Pensés à l’origine pour un double programme course et croisière accessible aux amateurs, les Class40 n’ont eu de cesse, depuis, de se radicaliser. “L’évolution est comparable à celle des Minis de série. Plus personne ne fait de la petite croisière à bord, c’est de la course pure“, analyse Erwan Tymen, responsable technique du chantier Structures qui lance cette année le Pogo 40 S4 sur plans Verdier.
Plus vite…
La première révolution date sans doute de 2011 avec l’apparition du premier Mach 40 sur plans Manuard. Construction digne d’un prototype signée JPS Production, carène plus volumineuse, cockpit très protégé en ligne avec une nette augmentation des performances au reaching et au portant. Le Mach40 a connu plusieurs déclinaisons et tout gagné… jusqu’à la Route du Rhum 2018. La victoire à Pointe-à-Pitre de Yoann Richomme consacrait certes un marin au-dessus du lot mais aussi le Lift40 de Marc Lombard, éclaireur des scows qui déferlent aujourd’hui sur le marché.

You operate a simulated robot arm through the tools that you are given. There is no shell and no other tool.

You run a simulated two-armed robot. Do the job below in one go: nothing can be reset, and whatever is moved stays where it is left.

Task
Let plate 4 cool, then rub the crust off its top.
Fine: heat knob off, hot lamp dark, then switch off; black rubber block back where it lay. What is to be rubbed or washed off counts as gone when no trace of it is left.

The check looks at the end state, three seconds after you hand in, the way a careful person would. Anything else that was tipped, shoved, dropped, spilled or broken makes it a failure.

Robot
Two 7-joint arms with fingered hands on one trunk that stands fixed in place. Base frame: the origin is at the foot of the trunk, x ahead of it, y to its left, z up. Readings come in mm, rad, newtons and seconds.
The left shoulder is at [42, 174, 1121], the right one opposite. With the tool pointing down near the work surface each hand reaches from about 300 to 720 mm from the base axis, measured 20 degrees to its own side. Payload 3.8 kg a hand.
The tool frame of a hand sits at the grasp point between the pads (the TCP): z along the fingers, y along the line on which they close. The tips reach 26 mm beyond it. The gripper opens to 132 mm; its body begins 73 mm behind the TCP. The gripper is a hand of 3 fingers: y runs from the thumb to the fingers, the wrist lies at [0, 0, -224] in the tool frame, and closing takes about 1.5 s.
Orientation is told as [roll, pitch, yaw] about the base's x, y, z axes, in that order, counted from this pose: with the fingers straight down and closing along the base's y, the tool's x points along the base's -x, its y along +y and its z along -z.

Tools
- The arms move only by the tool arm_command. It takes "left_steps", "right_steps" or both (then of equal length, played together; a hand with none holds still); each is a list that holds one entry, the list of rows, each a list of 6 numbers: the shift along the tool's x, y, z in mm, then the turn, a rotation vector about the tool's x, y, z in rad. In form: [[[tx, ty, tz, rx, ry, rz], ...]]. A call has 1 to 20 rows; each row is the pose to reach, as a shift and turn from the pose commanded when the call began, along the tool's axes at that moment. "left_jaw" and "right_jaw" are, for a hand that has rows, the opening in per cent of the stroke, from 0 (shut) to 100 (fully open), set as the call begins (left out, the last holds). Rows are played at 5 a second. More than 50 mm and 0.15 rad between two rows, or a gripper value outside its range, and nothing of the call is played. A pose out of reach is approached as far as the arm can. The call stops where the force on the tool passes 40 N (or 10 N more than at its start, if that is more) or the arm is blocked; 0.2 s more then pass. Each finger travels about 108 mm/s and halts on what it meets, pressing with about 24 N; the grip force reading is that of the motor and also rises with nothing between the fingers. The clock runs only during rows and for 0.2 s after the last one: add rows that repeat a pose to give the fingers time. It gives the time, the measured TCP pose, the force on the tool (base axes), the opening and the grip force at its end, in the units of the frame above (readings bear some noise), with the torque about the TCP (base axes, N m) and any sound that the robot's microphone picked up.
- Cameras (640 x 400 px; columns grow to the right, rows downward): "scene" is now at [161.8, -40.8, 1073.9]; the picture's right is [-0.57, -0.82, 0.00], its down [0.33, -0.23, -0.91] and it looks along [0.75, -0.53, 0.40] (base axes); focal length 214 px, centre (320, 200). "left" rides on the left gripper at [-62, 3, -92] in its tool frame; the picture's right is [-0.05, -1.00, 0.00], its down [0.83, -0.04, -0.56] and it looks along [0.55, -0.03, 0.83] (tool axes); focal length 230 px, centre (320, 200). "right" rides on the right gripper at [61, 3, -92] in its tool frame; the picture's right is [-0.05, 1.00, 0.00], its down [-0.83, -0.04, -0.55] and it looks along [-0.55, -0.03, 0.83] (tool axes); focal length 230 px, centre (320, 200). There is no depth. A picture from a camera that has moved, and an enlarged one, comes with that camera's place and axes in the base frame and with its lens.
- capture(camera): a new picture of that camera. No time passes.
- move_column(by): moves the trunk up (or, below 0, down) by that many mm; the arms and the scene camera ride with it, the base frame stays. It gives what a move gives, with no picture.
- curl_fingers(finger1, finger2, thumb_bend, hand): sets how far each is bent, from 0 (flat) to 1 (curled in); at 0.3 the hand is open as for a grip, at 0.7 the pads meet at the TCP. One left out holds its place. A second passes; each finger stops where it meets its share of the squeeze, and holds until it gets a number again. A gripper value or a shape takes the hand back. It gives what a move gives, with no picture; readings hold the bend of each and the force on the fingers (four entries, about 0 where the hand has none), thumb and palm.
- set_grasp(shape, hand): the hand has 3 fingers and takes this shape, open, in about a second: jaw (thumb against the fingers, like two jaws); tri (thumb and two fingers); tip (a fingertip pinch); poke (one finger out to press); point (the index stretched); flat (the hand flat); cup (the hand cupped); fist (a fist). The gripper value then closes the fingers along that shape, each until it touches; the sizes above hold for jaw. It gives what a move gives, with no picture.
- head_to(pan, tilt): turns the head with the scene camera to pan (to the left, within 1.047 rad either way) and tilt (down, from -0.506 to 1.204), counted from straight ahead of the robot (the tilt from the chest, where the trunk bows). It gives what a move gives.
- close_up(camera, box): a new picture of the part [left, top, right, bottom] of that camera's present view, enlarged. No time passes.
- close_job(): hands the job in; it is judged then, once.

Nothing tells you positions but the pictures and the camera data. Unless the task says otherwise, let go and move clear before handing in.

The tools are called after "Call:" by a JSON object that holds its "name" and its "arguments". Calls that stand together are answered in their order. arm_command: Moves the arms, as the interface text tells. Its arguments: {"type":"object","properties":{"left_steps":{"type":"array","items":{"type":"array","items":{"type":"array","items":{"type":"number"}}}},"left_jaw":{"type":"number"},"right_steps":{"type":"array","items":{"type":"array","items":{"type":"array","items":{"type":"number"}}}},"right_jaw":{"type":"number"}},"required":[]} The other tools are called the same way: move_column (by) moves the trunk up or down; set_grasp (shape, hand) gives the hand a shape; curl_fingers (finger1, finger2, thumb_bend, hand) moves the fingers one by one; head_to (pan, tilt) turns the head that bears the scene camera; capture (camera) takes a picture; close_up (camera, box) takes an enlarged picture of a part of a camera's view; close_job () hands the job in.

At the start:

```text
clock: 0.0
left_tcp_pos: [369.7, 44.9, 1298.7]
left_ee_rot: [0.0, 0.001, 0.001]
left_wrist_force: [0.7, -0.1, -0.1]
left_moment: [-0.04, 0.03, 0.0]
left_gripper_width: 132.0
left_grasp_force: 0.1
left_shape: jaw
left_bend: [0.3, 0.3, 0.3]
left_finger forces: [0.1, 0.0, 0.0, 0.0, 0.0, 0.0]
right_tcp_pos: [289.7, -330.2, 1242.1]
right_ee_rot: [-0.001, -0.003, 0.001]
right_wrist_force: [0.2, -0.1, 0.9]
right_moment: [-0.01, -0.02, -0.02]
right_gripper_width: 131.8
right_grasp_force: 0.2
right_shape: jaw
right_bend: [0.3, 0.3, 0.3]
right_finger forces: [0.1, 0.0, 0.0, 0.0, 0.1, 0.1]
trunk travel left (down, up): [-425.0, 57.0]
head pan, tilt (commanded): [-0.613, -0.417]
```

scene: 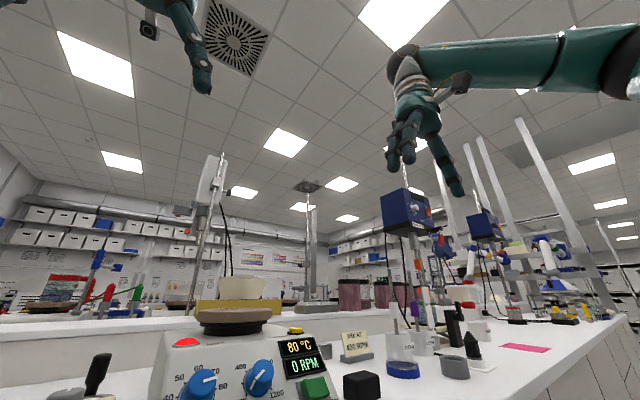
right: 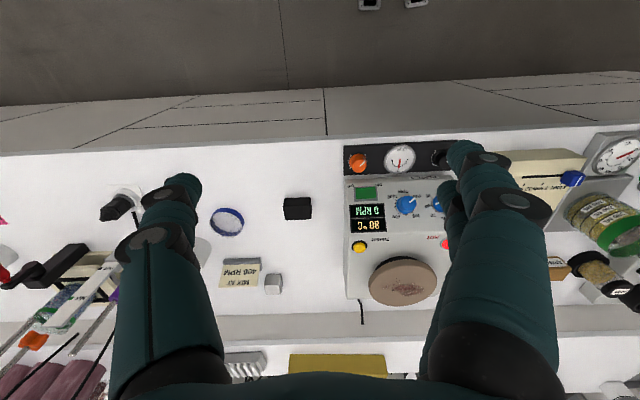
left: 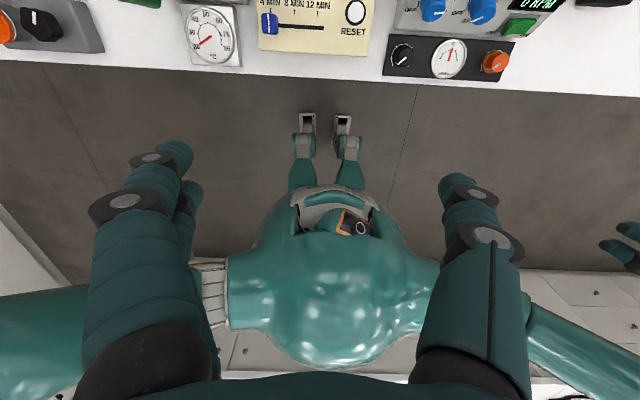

Max40 (Raison), Mach 40.4 (Manuard), Lift40.2 (Lombard), Clak40 (VPLP construit chez Multiplast), Pogo S4 (Verdier)… tous arborent désormais ces formes d’étrave caractéristiques : beaucoup de volume dessous et un nez pointu, règle de jauge oblige. ”Personnellement, je ne les trouve pas beaux, mais côté performance, ça ne se discute pas. Les carènes de scow génèrent moins de traînée induite à la gîte et ils sont plus raides”, commente Guillaume Verdier. Son Pogo 40 S4 a déjà été vendu à cinq exemplaires, le premier devant être mis à l’eau fin juin pour Jean Galfione.
Chez JPS à La Trinité-sur-mer, on ne chôme pas non plus, puisque trois nouveaux bateaux sont déjà sortis et cinq commandes fermes sont à honorer d’ici la fin 2021. Pas de quoi surprendre Nicolas Groleau, patron du chantier : ”On savait que le gain de performances des scows entraînerait un renouvellement de la flotte. Nous nous sommes organisés en fonction et nous avons la chance d’avoir deux designers [David Raison et Sam Manuard], donc deux jeux de moules.“
Plus pro !
Depuis la victoire de Crédit Mutuel lors de la Transat Jacques Vabre 2019, toutes les courses du calendrier ont été remportées par des scows : la CIC Normandy Chanel Race, qui s’est conclue le 4 juin par la victoire d’Axel Tréhin et Frédéric Denis (Project Rescue Ocean) au terme d’un finish d’enfer, n’a pas dérogé à la règle. “Gagner en Class40 commence à avoir une valeur sportive très élevée. La professionnalisation des projets fait clairement monter le niveau”, affirme Frédéric Duthil, patron de Technique Voile. La voilerie trinitaine fait cette année une véritable percée dans la classe (six bateaux équipés), ”sans doute grâce à nos performances en Figaro Beneteau 3, dont les problématiques sont assez proches des Class40”, selon Duthil.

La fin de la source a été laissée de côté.